Preface

From Faith to Faith -- Essays on Old Testament Literature
by B. Davie Napier

Preface

Through the long centuries and the moving history that produced the Old Testament, the faith of the continuing community of Israel shaped and interpreted the several types of Israel’s literature. In the five chapters of this book I have selected and discussed outstanding examples of Old Testament myth, legend, history, prophecy and law in an effort to show that common theological presuppositions underlie all of these varying literary types, and that they must be read and understood as speaking from faith to faith. From faith the literature in all of its types came into being. To faith it is all addressed. From myth to law, Old Testament literature deals centrally with the same concepts of faith, such concepts as Creation, Sin, Judgment, Covenant and Redemption. As different from one another as are these varied literary types, as literature, they are remarkably unified in the common history and faith of the community of Israel.

Chapters might have been included on selections from the wisdom and devotional literature. But as a type of canonical literature, Israelite wisdom remained relatively peripheral and always more personal than communal in character; and the Psalter, to which occasional reference has been made, is self-evidently in a faith-to-faith category of expression. It is hardly necessary to add that what I have written is certainly not intended as a substitute for an introduction to, a history of, a commentary upon, or a theology of the Old Testament.

These chapters, then, are an effort to interpret certain fundamental aspects of the faith of Israel as they appear in common in varied types of her literature. But I have tried first to assess the quality of faith with empathy, from within the community in which the faith was created and nurtured. In this effort I have been most materially helped by my reading of Johannes Pedersen, H. Wheeler Robinson and Gerhard von Rad, some of whose works are cited in the essays. I have tried not to complicate the discussion unduly. Some will no doubt feel that I have succeeded too well. Matters of controversy (in which Old Testament study abounds) have been sometimes ignored and often passed over lightly. Footnotes, except in the last chapter, have been held to a minimum.

No book about the Bible is a substitute for the biblical literature itself. This is not offered in lieu of the texts with which it deals. If there is any value in what I have written here, it is to be realized only insofar as these chapters are employed as a companion to the Old Testament.

Quotations from the Bible follow, as a rule, the Revised Standard Version, Thomas Nelson and Sons, publishers, to whom grateful acknowledgment is made. On rare occasions I have given other renderings of the Hebrew text; italics are always mine; and I have often substituted the Hebrew divine name, Yahweh, for the R.S.V.’s "the Lord," a term, for most of us, loaded with connotations foreign to the ancient Israelite.
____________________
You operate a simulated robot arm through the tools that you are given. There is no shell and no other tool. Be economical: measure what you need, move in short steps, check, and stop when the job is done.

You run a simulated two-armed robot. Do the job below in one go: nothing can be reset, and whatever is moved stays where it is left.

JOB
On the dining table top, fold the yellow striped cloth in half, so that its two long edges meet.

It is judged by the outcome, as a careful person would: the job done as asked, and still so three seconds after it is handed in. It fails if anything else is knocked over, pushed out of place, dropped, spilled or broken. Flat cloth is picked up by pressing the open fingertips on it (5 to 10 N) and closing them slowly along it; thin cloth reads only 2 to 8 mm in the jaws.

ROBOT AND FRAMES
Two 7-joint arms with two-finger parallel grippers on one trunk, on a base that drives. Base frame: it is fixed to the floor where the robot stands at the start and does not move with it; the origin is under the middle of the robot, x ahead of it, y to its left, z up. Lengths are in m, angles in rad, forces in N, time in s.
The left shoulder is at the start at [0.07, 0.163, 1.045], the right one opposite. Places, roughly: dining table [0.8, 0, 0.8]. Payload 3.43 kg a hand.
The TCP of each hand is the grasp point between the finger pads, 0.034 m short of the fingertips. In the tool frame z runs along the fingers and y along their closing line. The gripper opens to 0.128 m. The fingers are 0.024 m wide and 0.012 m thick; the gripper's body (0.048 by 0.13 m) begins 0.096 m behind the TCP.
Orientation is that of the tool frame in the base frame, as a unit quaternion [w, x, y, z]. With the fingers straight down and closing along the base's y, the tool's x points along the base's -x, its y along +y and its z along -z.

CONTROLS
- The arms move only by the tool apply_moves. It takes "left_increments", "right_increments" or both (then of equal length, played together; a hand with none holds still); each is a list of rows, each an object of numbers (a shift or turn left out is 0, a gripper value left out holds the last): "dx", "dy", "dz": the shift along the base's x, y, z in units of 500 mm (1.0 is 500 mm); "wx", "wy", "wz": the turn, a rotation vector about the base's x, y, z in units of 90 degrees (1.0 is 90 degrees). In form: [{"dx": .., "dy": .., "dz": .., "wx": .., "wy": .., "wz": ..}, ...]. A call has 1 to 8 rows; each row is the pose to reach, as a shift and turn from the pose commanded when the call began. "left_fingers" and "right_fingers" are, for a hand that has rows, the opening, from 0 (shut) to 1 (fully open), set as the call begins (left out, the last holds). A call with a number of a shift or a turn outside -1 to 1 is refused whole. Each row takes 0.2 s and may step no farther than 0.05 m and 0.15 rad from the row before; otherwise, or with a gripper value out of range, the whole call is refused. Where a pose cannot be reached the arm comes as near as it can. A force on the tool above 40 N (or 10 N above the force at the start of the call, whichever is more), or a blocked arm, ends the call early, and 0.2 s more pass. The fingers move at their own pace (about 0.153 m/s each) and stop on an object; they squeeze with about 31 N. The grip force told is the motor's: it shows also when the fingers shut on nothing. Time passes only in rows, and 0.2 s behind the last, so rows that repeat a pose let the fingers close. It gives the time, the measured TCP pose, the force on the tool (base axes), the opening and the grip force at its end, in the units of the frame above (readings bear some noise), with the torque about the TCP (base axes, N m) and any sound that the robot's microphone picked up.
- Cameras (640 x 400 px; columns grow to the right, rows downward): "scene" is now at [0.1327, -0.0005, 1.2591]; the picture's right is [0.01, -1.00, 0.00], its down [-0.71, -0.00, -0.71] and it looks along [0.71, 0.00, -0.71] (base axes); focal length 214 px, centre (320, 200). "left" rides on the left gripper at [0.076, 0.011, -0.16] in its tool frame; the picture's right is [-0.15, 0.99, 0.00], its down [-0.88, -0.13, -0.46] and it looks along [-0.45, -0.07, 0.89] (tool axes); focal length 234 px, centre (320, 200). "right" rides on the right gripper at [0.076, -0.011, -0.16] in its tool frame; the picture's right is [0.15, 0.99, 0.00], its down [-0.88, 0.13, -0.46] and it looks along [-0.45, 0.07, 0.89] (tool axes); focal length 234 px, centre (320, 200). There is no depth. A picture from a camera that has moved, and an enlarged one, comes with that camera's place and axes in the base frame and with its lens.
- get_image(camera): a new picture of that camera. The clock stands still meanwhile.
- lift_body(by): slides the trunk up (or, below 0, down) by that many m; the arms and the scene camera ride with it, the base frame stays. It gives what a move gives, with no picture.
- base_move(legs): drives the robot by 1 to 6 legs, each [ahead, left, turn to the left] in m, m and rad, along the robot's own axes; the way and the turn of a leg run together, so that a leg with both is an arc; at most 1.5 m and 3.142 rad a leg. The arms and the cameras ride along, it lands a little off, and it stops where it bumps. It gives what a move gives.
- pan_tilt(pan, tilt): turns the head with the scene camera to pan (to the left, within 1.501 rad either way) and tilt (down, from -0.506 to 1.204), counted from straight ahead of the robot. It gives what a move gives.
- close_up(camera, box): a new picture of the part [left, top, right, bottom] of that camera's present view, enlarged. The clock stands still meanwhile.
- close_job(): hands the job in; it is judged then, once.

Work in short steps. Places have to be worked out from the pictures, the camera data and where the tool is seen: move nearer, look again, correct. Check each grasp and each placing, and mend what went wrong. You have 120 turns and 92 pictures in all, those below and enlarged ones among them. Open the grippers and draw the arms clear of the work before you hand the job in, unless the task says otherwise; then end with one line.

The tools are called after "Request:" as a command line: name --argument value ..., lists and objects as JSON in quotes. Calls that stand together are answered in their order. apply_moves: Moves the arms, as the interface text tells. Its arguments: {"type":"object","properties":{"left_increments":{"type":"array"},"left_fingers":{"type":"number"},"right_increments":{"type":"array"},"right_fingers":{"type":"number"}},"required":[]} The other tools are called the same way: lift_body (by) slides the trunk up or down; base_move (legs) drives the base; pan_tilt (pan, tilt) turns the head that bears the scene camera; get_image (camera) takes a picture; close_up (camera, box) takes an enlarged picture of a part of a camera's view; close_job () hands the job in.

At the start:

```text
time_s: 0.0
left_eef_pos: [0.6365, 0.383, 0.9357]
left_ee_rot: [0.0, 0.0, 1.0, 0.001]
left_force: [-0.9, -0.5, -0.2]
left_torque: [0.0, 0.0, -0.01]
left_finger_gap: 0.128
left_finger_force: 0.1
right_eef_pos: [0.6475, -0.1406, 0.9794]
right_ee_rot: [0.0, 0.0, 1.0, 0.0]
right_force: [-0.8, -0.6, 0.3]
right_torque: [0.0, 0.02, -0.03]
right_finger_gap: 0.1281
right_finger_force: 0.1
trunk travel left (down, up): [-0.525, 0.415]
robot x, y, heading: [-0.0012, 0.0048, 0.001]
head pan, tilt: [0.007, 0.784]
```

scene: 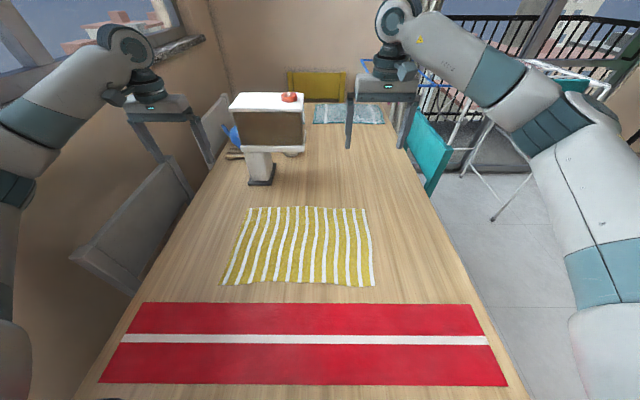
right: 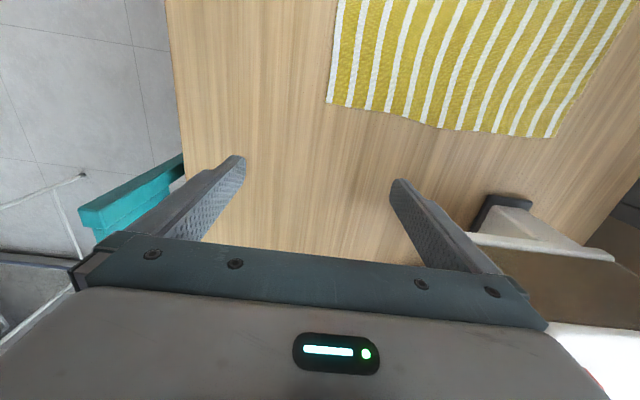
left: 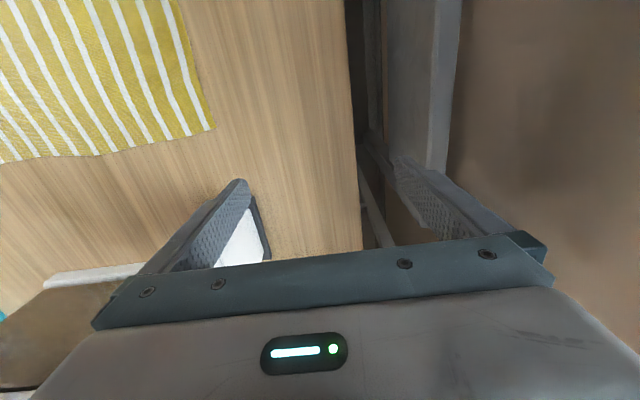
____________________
Where the Hebrew and English versification differs, I have followed the English versions.

Gratitude is also expressed for permission to use Chapter V, which originally appeared in a slightly different form in Interpretation, Vol. VII, No. 4 (October, 1953) , Pp. 404 ff.

I am indebted to Mr. Everett Sims; Dean B. W. Anderson of Drew Theological Seminary; Professor Millar Burrows, my one-time teacher and now esteemed senior colleague; Professor Franklin W. Young, until recently an associate of mine at Yale and now Professor of New Testament at the Episcopal Theological Seminary in Austin, Texas; and Professor Claude Welch of Yale. All of these have read and criticized parts of this book in manuscript. None, of course, may in any way be held responsible for its shortcomings.